> _TEXT EXTRACT_:
╔══
22.10.01 Coxon, Beards and Texts

That beards mean things has been sometimes painfully obvious to me for decades: as a brown man with a beard, airports make me nervous, largely because as a brown man with a beard, I know that I make other people in airports nervous. My beard, perhaps especially in the cities favoured by North American airlines as hubs, screams Osama. I shudder to think what would happen to me if I added a turban to it. It was not always thus: when I was growing up in India in the 80s and 90s, the middle-class Indian beard (unless that of a Sikh man), if coupled with spectacles and shabby clothing was a marker of the more or less left-wing, more or less impractical and ineffective intellectual, always reliable as a provider of long discourses on Marx and Lenin, but not, generally, of anything else of more practical value; it was not something to be scared of for any other reason than the potentially soporific effect of the discourse of its wearer, and was also certainly not a marker of the sort of aggressive masculinity of, for example, the North American biker beard. My beard was supposed to be the Indian beard of the last decades of the last millennium, but transplanted to North America in the 2000s, it has come to mean something very different for most people.
╚══
> _DATA SECTION_:
╔══
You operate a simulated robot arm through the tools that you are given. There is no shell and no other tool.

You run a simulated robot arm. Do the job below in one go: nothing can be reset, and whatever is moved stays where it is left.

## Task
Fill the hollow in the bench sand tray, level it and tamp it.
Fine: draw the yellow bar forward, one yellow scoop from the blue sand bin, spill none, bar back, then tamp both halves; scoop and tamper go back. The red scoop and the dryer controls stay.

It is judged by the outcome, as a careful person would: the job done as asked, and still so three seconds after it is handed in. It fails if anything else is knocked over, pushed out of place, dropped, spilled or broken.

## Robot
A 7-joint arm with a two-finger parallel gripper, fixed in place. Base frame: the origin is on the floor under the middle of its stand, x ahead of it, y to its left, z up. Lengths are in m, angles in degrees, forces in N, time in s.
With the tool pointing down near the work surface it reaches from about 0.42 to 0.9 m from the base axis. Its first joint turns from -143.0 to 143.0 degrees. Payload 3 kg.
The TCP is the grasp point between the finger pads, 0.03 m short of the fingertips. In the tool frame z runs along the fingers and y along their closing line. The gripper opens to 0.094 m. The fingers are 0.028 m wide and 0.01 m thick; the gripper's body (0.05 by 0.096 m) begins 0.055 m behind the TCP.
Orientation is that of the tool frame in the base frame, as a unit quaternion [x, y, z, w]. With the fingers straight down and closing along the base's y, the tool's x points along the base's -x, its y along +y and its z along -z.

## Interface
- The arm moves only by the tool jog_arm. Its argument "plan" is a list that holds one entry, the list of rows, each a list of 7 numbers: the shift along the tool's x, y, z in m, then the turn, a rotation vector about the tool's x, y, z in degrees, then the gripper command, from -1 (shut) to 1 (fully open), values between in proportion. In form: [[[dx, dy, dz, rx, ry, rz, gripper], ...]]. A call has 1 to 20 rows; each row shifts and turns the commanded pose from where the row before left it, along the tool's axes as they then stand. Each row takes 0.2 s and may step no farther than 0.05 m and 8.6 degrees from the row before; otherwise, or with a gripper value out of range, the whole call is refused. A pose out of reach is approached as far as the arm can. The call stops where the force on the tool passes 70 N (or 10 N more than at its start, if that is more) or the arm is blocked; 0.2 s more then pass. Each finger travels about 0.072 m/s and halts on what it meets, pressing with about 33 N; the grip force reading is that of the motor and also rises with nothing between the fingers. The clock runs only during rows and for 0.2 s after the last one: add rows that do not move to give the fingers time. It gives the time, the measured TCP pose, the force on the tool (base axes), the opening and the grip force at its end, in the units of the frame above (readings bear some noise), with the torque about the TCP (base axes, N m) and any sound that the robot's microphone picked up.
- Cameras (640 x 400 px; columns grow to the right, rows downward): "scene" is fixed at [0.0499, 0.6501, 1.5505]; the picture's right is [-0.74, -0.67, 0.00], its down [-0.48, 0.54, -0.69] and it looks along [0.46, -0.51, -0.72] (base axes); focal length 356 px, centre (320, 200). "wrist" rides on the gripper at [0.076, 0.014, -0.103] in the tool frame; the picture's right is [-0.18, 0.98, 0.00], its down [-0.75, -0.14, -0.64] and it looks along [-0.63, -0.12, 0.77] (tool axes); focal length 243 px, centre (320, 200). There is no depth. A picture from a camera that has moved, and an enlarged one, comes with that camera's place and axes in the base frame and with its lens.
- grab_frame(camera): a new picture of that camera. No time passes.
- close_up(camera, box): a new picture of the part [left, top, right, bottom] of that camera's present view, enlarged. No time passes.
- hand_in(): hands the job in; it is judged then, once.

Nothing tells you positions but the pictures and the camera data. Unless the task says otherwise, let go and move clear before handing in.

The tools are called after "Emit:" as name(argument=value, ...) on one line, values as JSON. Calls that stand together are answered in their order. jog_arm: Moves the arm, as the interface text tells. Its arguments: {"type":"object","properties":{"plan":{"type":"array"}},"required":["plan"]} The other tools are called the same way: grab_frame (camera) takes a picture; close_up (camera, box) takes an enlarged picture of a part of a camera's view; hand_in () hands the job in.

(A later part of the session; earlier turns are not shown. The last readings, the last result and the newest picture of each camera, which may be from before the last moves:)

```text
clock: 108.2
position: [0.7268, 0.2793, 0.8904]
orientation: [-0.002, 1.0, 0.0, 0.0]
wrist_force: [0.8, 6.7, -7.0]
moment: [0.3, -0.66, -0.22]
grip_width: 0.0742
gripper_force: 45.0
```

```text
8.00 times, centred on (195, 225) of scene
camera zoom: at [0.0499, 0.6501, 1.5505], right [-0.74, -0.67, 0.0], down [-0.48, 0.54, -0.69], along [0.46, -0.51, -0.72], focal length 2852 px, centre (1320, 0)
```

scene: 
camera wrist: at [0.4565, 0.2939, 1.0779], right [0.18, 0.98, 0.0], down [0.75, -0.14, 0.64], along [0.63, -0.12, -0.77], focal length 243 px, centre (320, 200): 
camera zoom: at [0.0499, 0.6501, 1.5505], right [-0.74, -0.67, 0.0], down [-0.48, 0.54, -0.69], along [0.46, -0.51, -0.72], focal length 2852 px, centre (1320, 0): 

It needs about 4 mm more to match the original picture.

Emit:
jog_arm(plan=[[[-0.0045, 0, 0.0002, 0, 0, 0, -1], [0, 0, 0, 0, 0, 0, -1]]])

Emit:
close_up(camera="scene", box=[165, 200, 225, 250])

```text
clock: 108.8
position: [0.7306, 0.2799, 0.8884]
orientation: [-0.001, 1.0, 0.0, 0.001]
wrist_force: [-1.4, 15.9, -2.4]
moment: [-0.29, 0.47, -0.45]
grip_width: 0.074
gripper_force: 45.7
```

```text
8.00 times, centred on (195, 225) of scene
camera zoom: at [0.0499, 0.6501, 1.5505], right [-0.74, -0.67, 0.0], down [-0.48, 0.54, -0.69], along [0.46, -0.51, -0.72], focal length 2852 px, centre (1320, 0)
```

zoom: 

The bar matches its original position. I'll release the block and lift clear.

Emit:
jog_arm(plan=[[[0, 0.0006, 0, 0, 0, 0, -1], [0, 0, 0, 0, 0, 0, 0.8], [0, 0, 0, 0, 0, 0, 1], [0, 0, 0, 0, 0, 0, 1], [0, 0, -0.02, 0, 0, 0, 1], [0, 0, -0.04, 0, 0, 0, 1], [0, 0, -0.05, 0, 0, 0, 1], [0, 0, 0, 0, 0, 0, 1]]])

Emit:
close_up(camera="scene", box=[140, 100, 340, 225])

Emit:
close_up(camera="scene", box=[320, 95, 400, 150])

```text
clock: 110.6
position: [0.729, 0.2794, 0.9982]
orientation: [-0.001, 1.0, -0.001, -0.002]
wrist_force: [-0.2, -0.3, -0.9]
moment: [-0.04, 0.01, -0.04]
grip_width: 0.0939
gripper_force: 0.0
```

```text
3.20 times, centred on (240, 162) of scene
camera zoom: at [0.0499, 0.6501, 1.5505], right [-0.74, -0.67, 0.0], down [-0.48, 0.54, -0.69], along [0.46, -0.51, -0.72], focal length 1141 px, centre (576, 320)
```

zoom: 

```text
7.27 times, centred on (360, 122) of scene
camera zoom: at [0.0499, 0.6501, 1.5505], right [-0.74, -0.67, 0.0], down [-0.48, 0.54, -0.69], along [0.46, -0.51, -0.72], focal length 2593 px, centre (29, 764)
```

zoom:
╚══
> _WHAT THIS TASK INVOLVES_:
How does the text extract go on? Write the next part.

> _OUTPUT FOR THIS TASK_:
That beards can so obviously mean things to many people now is, perhaps as a result of the “war on terror,” obvious to most people, though it is regrettably less obvious that beards can mean many different things, and not always what the wearer intends. Clearly, we need to have more pogonographic scholarship, with greater public reception, to make men like me more comfortable in airports. It is thus rather nice to note that in medieval studies beards are coming into fashion. Of the 47 hits reported by the International Medieval Bibliography under the search term “beards,” almost a third are from 2002 or later (is the Osama beard to blame for this surge in interest?), and 20--close to half--are from the last decade. If the IMB is to be believed, the book under review is the very first monograph in medieval studies devoted to the beard, truly a milestone in the annals of pogonophilia. (No, I didn’t know that word and its cognates either, before reading this book.) The beard, Sebastian Coxon argues, is not just possibly the “pre-eminent ‘natural’ symbol of masculinity” (1); “at times the poetic description of the beard evinces to striking effect a concern with humanity” (23). These rather large claims about the meaning of the beard are set forth primarily through careful close readings of core texts from different segments of what it is (I hope) still safe to call the Middle High German canon, along with some imitations and continuations: the Rolandslied and associated material; Wolfram von Eschenbach’s Willehalm and its continuations; the didactic verse of, in particular, Frauenlob, Thomasin von Zerklaere, and Hugo von Trimberg; and the bawdy comedy of Heinrich Wittenwiler. (There is also a short chapter with a useful survey of materials on the most important beard of all, that of Jesus Christ, though there is very little said here that is very innovative.) Each chapter’s close readings of these texts and authors are enriched by comparison with the (mostly French) sources, cognate texts, and other works from around the same milieu. Each chapter also provides a careful analysis of the many images of beards in the illuminated manuscripts of these texts, which reveals inter alia that--as has been shown also by other studies of other aspects of these manuscripts--illuminators did not always follow the text precisely, and sometimes conferred beards on men who were not said to have beards in the texts.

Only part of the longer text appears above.